----- DOCUMENT SECTION -----

HomeIncome Tax Act 2025 Special Tax Rates & Regimes — Income-tax Act 2025 Section 200 of the Income-tax Act, 2025 — 22% Co...
Section 200 · Special cases

Section 200 of the Income-tax Act, 2025 — 22% Concessional Tax Rate for Domestic Companies (Old Section 115BAA)

By CA Rajat Agrawal Updated 04 Jul 2026 Chapter XIII
📜 What the law says — Section 200, Income-tax Act 2025
200. (1) Irrespective of anything contained in this Act but subject to the provisions of Parts A, B, E and this Part (other than sections 199 and 201) of this Chapter, the income-tax payable for a tax year shall be at the rate of 22%, at the option of a person being a domestic company, in respect of the total income of such person computed in the following manner:— (a) without any deduction under— (i) section 45(2) or 47(1)(b); or (ii) Chapter VIII other than provisions of section 146 or 148; or (iii) sections specified in section 205(1)(a) to (g); (b) without set off of any loss carried forward or depreciation from any earlier tax year, if such loss or depreciation is attributable to any of the deductions referred to in clause (a); (c) without set off of any loss or allowance for unabsorbed depreciation deemed so under section 116, if such loss or depreciation is attributable to any of the deductions referred to in clause (a). (2) Where the person fails to satisfy the requirements contained in sub-section (1) in any tax year, the option shall become invalid in respect of the said tax year and subsequent years and other provisions of the Act shall apply, as if the option had not been exercised for such tax year and for subsequent years. (3) The loss and depreciation referred to in sub-section (1)(b) and (c) shall be deemed to have been given full effect to and no further deduction for such loss or depreciation shall be allowed for any subsequent year. (4) In case of a person, having a Unit in the International Financial Services Centre, which has exercised option under sub-section (5), the requirements contained in sub-section (1) shall be modified to the extent that the deduction as referred to in section 147 shall be available to such Unit subject to fulfilment of the conditions contained in that section. (5) The provisions of this section shall not apply unless the option is exercised by the person in such manner as may be prescribed on or before the due date speci- fied under section 263(1)for furnishing the return of income and such option once exercised, shall apply to subsequent tax years. (6) Once the option under this section has been exercised for any tax year, it shall not be subsequently withdrawn for the same or any other tax year. (7) In case of a person, being a domestic company, where the option exercised by it under section 201, h

In plain language

What Section 200 is all about

Section 200 of the Income-tax Act, 2025 (effective from 1 April 2026, for Tax Year 2026-27 onwards) gives every domestic company the option to pay income tax at a flat 22% instead of the normal corporate rates of 25% or 30%. It is the new avatar of the hugely popular Section 115BAA of the Income-tax Act, 1961, introduced in September 2019 to make Indian corporate tax rates globally competitive. After adding a flat 10% surcharge and 4% health and education cess, the effective tax rate works out to 25.168% — regardless of how large the company's income is.

----- PROVIDED MATERIAL -----

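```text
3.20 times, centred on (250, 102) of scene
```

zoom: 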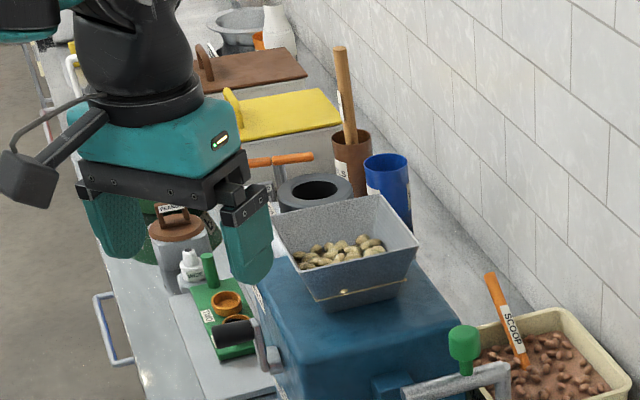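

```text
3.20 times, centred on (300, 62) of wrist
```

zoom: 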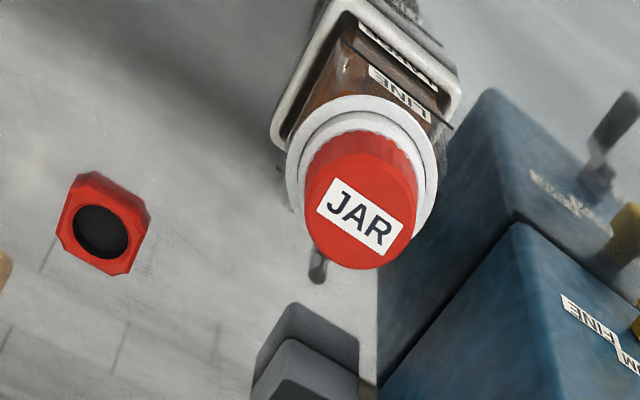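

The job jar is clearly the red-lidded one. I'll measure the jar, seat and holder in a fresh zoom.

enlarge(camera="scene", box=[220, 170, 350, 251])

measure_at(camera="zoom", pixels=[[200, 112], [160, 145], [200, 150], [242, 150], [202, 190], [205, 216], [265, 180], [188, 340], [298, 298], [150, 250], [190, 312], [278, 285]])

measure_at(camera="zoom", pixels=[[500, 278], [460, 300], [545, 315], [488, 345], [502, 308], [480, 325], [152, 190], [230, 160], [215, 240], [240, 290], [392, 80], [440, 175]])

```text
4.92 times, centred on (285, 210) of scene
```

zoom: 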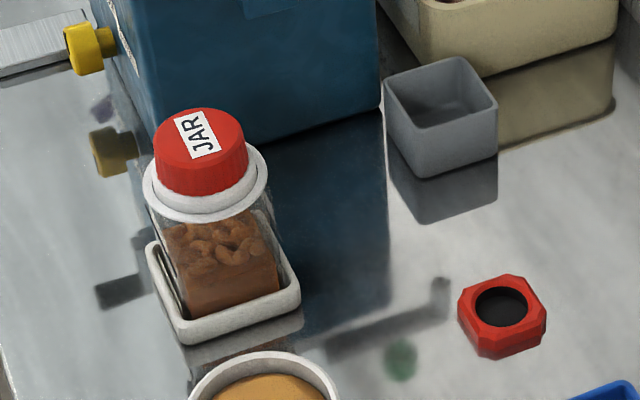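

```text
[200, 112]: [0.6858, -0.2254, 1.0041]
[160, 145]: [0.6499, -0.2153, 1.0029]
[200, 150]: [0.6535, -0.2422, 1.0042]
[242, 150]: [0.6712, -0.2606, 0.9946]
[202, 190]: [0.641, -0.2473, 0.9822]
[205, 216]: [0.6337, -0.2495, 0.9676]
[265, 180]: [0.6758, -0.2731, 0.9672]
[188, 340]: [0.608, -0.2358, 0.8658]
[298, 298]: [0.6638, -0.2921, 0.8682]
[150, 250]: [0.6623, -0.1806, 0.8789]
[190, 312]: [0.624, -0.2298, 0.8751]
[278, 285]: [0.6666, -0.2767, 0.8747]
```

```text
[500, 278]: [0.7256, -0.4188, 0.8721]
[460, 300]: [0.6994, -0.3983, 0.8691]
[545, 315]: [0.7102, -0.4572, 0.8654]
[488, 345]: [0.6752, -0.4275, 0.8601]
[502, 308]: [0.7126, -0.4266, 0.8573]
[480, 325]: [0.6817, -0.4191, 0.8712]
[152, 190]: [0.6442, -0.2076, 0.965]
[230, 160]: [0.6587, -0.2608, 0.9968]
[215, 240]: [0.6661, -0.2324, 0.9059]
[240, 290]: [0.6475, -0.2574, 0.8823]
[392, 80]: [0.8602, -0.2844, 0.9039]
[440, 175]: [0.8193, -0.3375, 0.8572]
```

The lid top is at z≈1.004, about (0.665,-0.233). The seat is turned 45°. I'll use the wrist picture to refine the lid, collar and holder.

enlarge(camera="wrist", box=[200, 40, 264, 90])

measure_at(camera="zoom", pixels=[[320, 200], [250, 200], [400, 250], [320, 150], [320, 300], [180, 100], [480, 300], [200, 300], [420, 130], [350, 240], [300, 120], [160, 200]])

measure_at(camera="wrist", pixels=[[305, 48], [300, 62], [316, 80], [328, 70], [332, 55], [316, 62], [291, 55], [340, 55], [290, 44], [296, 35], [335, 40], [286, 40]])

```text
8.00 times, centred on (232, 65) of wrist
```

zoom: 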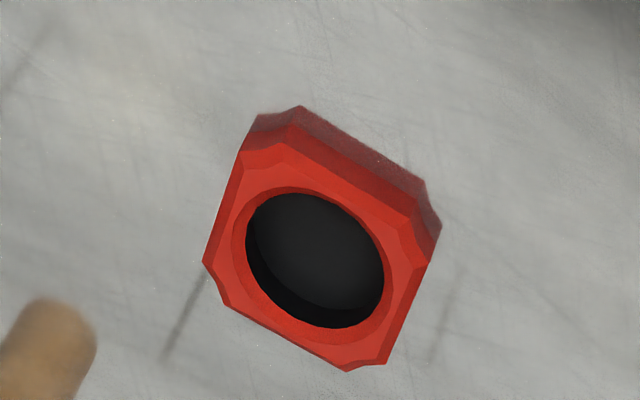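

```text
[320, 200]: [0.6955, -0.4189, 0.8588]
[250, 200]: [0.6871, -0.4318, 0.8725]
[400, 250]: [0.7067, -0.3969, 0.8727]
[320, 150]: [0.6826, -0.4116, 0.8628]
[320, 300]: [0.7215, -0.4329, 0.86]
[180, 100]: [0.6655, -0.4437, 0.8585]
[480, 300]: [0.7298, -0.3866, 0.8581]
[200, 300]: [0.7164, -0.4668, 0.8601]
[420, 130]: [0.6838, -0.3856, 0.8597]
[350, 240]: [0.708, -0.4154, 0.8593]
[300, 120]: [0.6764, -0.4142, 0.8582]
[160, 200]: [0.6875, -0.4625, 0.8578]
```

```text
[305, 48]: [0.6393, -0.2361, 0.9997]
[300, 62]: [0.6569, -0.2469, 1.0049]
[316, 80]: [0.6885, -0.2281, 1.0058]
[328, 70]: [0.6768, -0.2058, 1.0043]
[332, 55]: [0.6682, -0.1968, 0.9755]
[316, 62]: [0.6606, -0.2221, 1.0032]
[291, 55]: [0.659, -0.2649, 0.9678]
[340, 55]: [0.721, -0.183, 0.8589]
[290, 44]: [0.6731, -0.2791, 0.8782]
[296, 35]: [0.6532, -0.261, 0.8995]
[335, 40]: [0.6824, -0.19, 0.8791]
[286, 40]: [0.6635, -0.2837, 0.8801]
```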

-----

Add the next paragraphs of the document section.

THE ANSWER →
Who can opt for it

  • Any domestic company — private limited, public limited, listed or unlisted. There is no turnover limit, no restriction on the nature of business, and no cut-off date of incorporation.
  • Foreign companies, LLPs, firms and individuals cannot use Section 200. (Resident co-operative societies have their own parallel options in Sections 203 and 204.)
  • A company whose 15% new-manufacturing option under Section 201 (old Section 115BAB) becomes invalid due to violation of conditions under Section 205(2) can fall back and opt for Section 200 instead — Section 200(7).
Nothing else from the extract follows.